On 31 March 2014 £11.3 million was raised through an allotment of shares in respect of this joint offer, bringing the total raised in the year to 31 March 2014 to £17.2 million net of costs. Since the year end the Company has made three further allotments representing further net funds raised of £4.0 million. The joint offer closed on 29 May 2014.
Shareholder Communications
Your Board remains committed to enhancing Shareholder communications and holds Shareholder workshops where investors are invited to meet members of the Board, representatives from YFM Private Equity Limited (the Company’s Fund Manager) and the CEOs of one or more of our investee companies. Our 19th Shareholder workshop was held at Central Hall Westminster on 12 February 2014 and achieved the highest ever attendance with over 200 Shareholders attending. Presentations at the workshop were made by David Hall on behalf of YFM Private Equity Limited, Mark Henley (Managing Director of President Engineering Limited) and Angela Lane (former Chairman of Fishawack Communications). After lunch David Hall, David Bell and Paul Cannings, all of YFM Private Equity Limited, hosted a Question and Answer Session which was attended by over 70 Shareholders.
The Annual General Meeting of the Company will be held at 12.00 noon on 22 July 2014 at 33 St James Square, London, SW1Y 4JS. Full details of the agenda for this meeting are included in the Notice of the Annual General Meeting on pages 74 to 76 of the Annual Report.
Regulatory
The Board has applied to the Financial Conduct Authority for approval to become a Self-managed Alternative Investment Fund as defined under the new Alternative Investment Fund Manager’s Directive following the implementation of the EU’s directive on self-managed investment funds. It is not envisaged that this will result in any material change to the operation of the Company.
The Company has complied with the new reporting regulations throughout this Annual Report. The Board hopes these changes will help Shareholders gain a greater understanding of the Company’s performance and strategy.
Changes to Investment Management and Incentive Agreements
Your Board has agreed with YFM Private Equity Limited a number of changes to the investment management and incentive agreements. In particular it has added clauses that:
cap any deal fees paid by investee companies to the Fund Manager at the point of investment;
limit annual monitoring and directors fees paid by investee companies to the Fund Manager; and
limit the performance incentive fee to be paid in any one year.
Your Board believes that these amendments should help to enhance returns to Shareholders by limiting the absolute amount of fees charged to investee companies, and also smooth the payment of any particularly large incentive fees earned over several years.
Subsequent Events
Since the end of the reporting period, the Company has completed five additional investments totalling £4.70 million and has approval for two further investments totalling £2.94 million.

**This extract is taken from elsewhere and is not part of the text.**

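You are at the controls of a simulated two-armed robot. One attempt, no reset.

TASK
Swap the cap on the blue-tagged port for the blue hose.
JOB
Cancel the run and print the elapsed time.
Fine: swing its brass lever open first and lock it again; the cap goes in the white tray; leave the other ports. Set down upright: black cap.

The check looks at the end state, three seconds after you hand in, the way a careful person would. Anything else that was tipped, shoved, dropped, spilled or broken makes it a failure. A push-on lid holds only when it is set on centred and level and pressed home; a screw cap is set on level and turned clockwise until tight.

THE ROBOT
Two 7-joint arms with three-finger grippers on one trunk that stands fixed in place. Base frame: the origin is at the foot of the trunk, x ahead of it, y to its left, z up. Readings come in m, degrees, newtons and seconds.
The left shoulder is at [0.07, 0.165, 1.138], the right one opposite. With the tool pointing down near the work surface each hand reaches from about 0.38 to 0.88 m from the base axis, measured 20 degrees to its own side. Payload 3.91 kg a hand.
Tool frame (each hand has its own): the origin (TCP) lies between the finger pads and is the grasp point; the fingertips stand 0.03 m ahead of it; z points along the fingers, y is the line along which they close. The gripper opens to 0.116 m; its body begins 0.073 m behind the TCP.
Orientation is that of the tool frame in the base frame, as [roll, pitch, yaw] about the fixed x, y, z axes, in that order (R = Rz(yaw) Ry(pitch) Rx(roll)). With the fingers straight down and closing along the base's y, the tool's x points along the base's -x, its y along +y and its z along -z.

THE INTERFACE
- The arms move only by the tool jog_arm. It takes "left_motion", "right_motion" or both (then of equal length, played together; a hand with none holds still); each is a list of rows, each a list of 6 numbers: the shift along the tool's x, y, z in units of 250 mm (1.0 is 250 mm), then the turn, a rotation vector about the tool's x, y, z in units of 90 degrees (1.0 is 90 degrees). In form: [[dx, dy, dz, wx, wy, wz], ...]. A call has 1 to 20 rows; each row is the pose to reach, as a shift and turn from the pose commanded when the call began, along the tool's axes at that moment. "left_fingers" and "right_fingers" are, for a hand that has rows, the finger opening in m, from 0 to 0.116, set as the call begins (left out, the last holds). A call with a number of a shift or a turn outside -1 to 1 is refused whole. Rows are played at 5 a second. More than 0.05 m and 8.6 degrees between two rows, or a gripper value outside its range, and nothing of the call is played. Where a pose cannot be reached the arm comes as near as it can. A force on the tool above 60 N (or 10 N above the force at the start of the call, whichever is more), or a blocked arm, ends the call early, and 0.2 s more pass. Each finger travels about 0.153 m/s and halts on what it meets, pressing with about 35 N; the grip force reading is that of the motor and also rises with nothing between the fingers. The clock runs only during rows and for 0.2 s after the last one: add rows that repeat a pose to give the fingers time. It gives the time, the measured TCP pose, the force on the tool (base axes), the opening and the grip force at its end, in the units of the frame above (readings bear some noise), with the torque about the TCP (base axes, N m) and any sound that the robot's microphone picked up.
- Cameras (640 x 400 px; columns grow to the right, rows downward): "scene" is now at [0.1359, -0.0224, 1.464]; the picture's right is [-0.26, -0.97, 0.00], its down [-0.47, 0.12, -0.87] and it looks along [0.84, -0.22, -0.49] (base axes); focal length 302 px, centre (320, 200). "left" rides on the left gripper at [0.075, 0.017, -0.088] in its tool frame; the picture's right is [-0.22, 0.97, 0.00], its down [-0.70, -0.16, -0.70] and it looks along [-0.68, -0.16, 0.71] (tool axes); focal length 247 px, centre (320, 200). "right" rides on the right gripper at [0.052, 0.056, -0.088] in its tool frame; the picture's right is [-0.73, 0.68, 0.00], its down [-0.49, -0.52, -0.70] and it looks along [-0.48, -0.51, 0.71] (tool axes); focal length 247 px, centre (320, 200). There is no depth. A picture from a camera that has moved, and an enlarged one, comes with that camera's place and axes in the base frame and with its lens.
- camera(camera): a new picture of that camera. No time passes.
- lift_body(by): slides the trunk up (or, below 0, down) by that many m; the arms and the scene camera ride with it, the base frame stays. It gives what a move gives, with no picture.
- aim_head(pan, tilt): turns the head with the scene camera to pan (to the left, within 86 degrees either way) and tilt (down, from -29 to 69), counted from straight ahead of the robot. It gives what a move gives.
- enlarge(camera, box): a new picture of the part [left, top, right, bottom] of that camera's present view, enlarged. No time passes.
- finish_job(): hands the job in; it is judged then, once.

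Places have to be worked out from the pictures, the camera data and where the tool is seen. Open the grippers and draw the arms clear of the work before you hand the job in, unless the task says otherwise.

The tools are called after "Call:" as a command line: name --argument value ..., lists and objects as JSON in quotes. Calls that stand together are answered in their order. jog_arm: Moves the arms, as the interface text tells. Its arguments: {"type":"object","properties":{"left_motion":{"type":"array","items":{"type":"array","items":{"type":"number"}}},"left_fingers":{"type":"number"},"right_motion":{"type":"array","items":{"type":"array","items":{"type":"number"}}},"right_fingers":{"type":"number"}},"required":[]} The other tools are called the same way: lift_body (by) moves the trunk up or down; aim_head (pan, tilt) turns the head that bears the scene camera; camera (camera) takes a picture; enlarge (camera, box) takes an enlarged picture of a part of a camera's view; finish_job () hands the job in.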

Subsequent to the year end the Company allotted a total of 4,179,046 ordinary shares on 4 April 2014, 5 April 2014 and 29 May 2014 pursuant to the joint offer detailed under “Fundraising”.
Outlook
Our portfolio companies are on the whole well-funded and have focused strategies to maximise the market opportunities open to them. The Company remains well placed to continue to support the portfolio businesses in the year ahead.
The Company’s new investment activity is focused on small UK businesses with clearly differentiated business models, whether through an established brand, a niche position in a growing market, or an innovative application of services and products. The significant level of investments made during the year to 31 March 2014 has further increased the diversification of the portfolio, with the largest investment representing just 10.2 per cent of net asset value compared to 32.8 per cent three years ago. The UK economy has seen further growth again this year. This is one of the factors encouraging small businesses to invest and consequently demand for equity capital remains strong. In the first two months of the 2014/15 financial year your Company has already completed five investments and approved two others for a total of £7.64 million.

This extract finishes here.